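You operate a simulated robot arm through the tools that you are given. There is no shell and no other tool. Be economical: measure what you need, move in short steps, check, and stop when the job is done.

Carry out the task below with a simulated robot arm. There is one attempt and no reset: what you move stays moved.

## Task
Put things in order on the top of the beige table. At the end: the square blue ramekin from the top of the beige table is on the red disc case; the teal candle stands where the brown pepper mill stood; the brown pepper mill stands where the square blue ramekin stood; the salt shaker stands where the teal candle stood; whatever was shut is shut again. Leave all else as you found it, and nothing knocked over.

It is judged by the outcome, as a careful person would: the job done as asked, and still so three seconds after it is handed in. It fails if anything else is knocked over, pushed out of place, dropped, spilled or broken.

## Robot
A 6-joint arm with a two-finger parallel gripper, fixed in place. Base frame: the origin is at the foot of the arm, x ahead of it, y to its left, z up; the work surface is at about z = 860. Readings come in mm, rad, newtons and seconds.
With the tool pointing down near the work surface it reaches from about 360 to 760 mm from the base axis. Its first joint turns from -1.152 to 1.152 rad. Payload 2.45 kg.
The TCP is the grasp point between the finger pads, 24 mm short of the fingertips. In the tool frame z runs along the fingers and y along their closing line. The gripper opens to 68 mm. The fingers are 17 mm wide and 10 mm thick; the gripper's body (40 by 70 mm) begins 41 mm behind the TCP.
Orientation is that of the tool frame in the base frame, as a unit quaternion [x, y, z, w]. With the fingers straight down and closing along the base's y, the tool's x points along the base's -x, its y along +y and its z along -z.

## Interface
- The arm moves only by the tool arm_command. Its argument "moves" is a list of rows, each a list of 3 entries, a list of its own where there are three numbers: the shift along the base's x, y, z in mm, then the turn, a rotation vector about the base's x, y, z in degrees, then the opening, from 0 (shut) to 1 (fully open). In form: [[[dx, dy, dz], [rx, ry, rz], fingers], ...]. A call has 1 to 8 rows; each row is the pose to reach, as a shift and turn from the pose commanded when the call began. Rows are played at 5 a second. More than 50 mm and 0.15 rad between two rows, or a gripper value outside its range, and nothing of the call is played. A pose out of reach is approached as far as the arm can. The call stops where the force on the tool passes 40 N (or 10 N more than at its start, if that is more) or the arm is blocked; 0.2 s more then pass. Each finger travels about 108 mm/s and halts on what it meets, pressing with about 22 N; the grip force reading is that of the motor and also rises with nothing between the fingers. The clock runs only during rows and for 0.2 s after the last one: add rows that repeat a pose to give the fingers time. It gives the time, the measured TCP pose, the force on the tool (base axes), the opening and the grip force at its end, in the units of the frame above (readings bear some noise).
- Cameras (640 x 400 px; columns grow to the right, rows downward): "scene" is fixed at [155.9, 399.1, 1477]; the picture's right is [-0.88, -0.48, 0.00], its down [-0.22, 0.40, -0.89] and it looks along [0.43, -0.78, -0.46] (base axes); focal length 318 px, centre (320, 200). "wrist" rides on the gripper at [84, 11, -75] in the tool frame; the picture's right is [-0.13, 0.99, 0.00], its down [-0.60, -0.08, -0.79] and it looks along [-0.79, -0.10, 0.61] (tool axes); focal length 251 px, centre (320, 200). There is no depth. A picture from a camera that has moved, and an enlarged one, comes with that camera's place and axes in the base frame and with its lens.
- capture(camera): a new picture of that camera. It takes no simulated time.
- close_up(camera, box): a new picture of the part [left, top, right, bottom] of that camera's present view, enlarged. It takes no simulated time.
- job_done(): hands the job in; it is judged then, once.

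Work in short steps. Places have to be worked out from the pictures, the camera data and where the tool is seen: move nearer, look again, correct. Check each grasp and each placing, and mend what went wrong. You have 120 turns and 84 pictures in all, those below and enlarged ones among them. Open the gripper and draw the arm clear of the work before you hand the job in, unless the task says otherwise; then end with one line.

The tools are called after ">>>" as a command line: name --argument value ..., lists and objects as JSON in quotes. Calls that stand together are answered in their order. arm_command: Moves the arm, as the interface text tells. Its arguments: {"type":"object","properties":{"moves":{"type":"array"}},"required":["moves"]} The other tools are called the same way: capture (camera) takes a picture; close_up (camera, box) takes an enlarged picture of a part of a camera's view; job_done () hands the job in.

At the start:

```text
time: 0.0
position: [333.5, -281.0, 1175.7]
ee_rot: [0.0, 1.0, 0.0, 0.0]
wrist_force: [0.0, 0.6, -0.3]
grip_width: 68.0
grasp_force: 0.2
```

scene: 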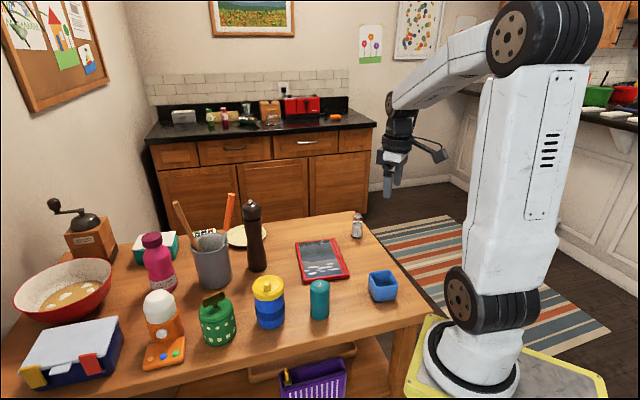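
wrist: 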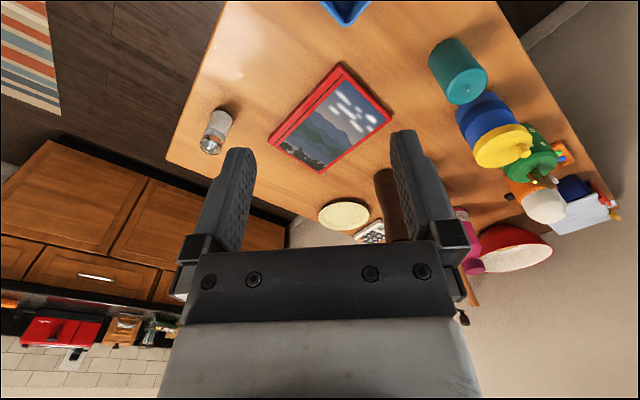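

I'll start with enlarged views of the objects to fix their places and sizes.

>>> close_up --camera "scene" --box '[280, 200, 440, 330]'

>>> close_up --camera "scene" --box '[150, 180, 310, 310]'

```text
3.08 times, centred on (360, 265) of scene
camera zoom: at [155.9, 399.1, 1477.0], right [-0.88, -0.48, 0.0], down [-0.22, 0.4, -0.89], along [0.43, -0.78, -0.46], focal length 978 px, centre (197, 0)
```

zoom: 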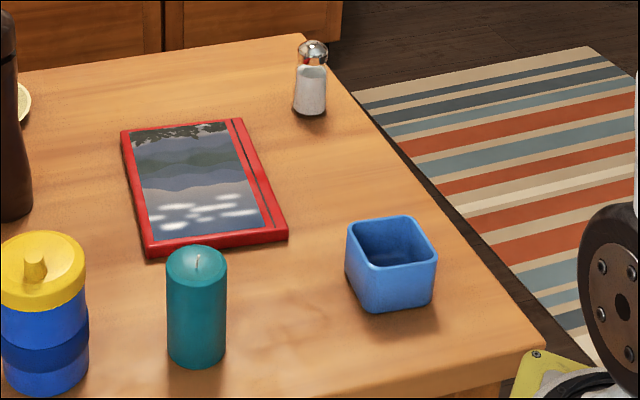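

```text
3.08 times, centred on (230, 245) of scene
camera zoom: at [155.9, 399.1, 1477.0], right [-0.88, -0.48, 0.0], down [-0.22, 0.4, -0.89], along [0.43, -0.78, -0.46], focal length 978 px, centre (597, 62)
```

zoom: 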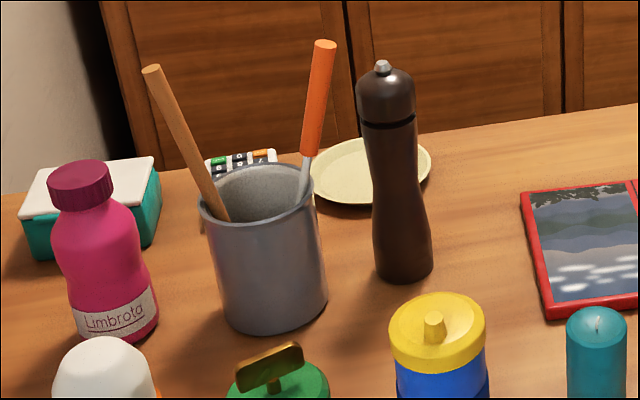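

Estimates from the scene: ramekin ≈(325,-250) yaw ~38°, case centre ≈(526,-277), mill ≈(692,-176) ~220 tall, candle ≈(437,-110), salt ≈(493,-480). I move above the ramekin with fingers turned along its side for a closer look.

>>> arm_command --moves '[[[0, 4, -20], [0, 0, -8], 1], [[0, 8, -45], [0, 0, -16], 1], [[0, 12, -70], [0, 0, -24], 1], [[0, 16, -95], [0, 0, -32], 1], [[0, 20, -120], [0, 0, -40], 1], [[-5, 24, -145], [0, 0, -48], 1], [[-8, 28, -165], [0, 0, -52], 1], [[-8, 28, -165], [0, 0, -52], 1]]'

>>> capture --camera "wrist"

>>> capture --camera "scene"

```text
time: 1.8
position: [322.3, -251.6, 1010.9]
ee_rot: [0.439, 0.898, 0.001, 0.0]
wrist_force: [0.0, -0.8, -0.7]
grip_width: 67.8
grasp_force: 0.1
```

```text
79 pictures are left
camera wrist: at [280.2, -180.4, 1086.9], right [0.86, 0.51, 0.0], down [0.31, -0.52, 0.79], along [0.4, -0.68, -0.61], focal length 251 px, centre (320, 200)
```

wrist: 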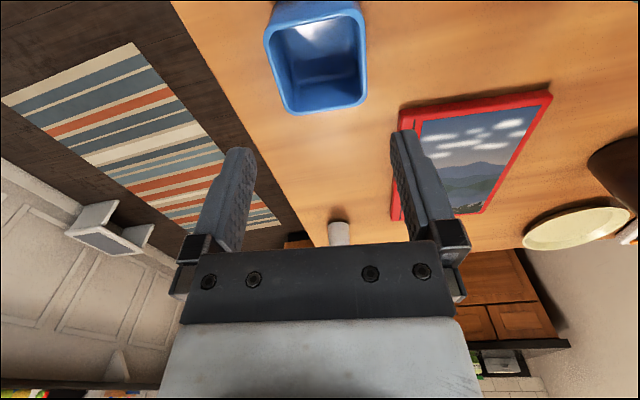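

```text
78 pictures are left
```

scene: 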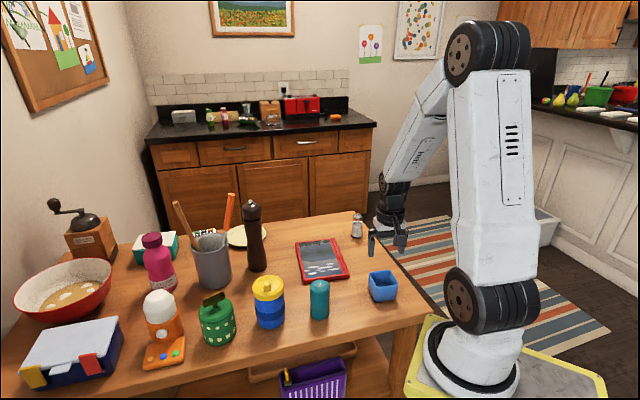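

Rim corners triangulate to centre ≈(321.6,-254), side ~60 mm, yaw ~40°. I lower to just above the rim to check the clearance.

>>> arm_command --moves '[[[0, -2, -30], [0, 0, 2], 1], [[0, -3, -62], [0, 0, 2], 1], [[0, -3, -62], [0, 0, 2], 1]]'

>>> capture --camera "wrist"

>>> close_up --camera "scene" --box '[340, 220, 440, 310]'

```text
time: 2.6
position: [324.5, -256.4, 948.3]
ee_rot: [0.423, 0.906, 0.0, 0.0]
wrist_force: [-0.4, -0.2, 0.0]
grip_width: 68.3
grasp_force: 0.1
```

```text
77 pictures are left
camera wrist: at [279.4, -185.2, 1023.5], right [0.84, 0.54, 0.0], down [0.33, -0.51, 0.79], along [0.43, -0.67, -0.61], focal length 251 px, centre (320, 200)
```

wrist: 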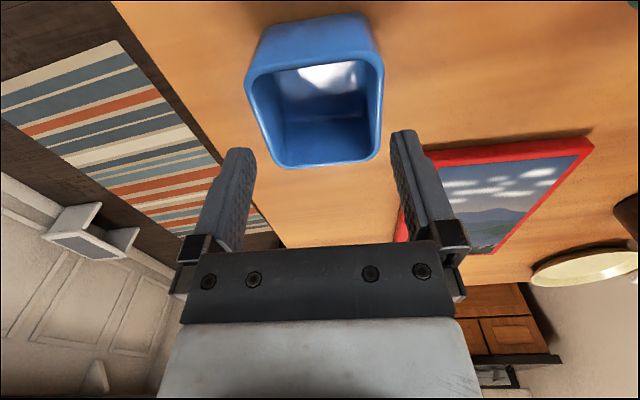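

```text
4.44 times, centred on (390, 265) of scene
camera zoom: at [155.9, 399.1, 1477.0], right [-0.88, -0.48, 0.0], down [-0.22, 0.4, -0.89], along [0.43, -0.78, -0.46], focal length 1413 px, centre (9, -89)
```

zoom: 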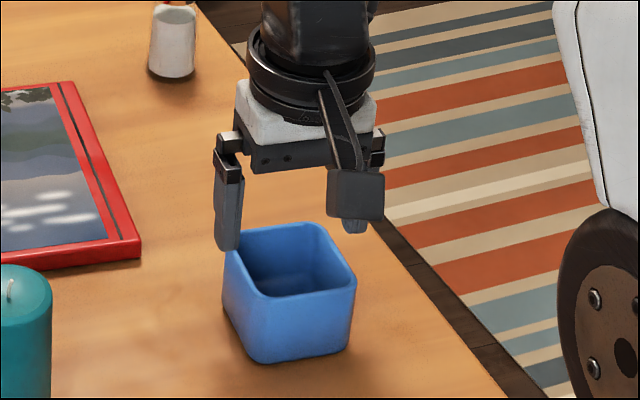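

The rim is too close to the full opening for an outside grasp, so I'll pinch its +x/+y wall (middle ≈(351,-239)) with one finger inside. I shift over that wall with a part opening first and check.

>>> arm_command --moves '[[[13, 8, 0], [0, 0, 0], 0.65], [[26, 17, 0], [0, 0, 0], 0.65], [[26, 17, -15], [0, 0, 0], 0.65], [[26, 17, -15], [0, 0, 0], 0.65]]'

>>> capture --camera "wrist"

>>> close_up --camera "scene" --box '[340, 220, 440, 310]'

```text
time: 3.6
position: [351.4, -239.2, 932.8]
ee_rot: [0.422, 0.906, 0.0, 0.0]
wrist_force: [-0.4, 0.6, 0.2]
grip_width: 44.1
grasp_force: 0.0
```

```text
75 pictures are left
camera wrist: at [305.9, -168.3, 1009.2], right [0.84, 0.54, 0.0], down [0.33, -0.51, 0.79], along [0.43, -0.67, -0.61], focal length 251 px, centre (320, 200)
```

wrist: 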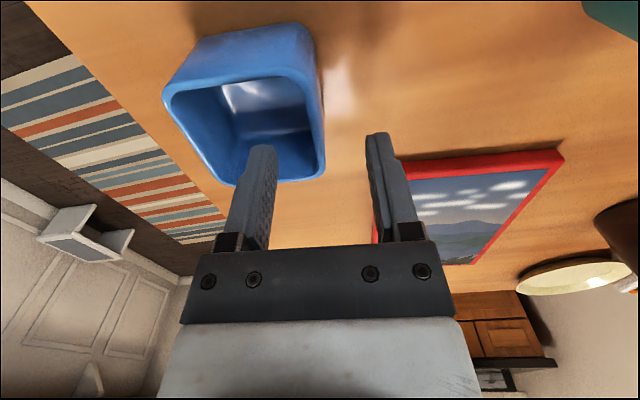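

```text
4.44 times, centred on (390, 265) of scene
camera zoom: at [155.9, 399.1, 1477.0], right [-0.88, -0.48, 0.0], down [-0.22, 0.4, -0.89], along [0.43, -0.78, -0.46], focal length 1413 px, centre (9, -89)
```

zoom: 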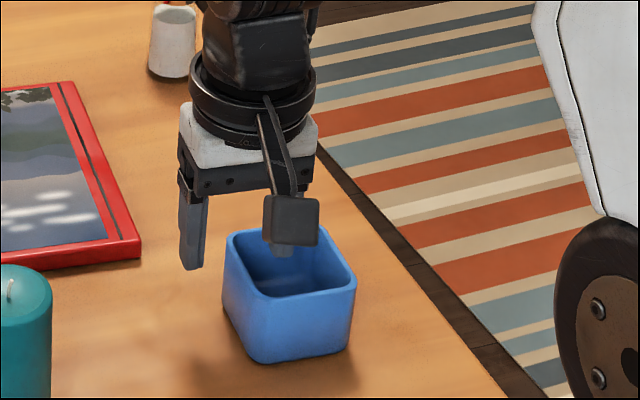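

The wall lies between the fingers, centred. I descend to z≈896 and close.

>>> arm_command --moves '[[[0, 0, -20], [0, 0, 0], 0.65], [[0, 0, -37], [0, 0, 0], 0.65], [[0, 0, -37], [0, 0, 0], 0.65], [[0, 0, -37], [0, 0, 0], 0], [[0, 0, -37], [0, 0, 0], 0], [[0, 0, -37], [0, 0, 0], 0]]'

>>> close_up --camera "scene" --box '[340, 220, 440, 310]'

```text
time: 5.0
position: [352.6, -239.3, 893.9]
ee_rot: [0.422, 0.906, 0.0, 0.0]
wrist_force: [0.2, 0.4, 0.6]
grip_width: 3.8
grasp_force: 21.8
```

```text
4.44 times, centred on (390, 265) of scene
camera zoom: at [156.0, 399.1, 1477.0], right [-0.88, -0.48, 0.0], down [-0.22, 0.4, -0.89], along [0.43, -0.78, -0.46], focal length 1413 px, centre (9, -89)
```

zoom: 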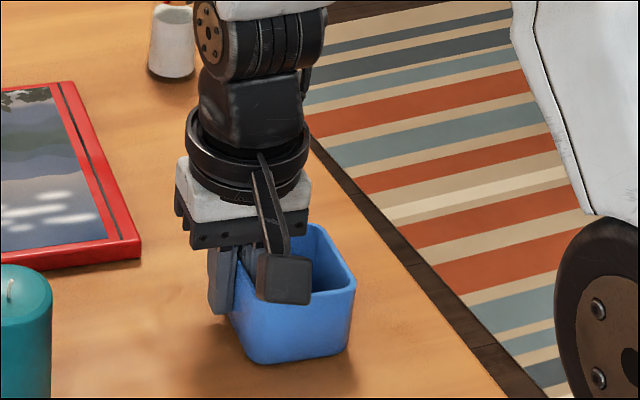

*Passage*.

(Roughly) Daily

Posts Tagged ‘John Searle

“The greatest obstacle to discovery is not ignorance – it is the illusion of knowledge”*…

Linnaeus and Buffon

Learning from the past: as John Thornhill explains in his consideration of Jason RobertsEvery Living Thing, the rivalry between Buffon and Linnaeus has lessons about disrupters and exploitation…

The aristocratic French polymath Georges-Louis Leclerc, Comte de Buffon chose a good year to die: 1788. Reflecting his status as a star of the Enlightenment and author of 35 popular volumes on natural history, Buffon’s funeral carriage drawn by 14 horses was watched by an estimated 20,000 mourners as it processed through Paris. A grateful Louis XVI had earlier erected a statue of a heroic Buffon in the Jardin du Roi, over which the naturalist had masterfully presided. “All nature bows to his genius,” the inscription read.

*Tasks to perform*.
**a.** Please copy out the portion of the passage from "Linnaeus and Buffon" to "the inscription read." without changes.
**b.** I need the passage continued from the place where it stops.

*Responses per task*.
**a.**
Linnaeus and Buffon

Learning from the past: as John Thornhill explains in his consideration of Jason RobertsEvery Living Thing, the rivalry between Buffon and Linnaeus has lessons about disrupters and exploitation…

The aristocratic French polymath Georges-Louis Leclerc, Comte de Buffon chose a good year to die: 1788. Reflecting his status as a star of the Enlightenment and author of 35 popular volumes on natural history, Buffon’s funeral carriage drawn by 14 horses was watched by an estimated 20,000 mourners as it processed through Paris. A grateful Louis XVI had earlier erected a statue of a heroic Buffon in the Jardin du Roi, over which the naturalist had masterfully presided. “All nature bows to his genius,” the inscription read.

**b.**
The next year the French Revolution erupted. As a symbol of the ancien regime, Buffon was denounced as an enemy of progress, his estates in Burgundy seized, and his son, known as the Buffonet, guillotined. In further insult to his memory, zealous revolutionaries marched through the king’s gardens (nowadays known as the Jardin des Plantes) with a bust of Buffon’s great rival, Carl Linnaeus. They hailed the Swedish scientific revolutionary as a true man of the people.

The intense intellectual rivalry between Buffon and Linnaeus, which still resonates today, is fascinatingly told by the author Jason Roberts in his book Every Living Thing, my holiday reading while staying near Buffon’s birthplace in Burgundy. Natural history, like all history, might be written by the victors, as Roberts argues. And for a long time, Linnaeus’s highly influential, but flawed, views held sway. But the book makes a sympathetic case for the further rehabilitation of the much-maligned Buffon.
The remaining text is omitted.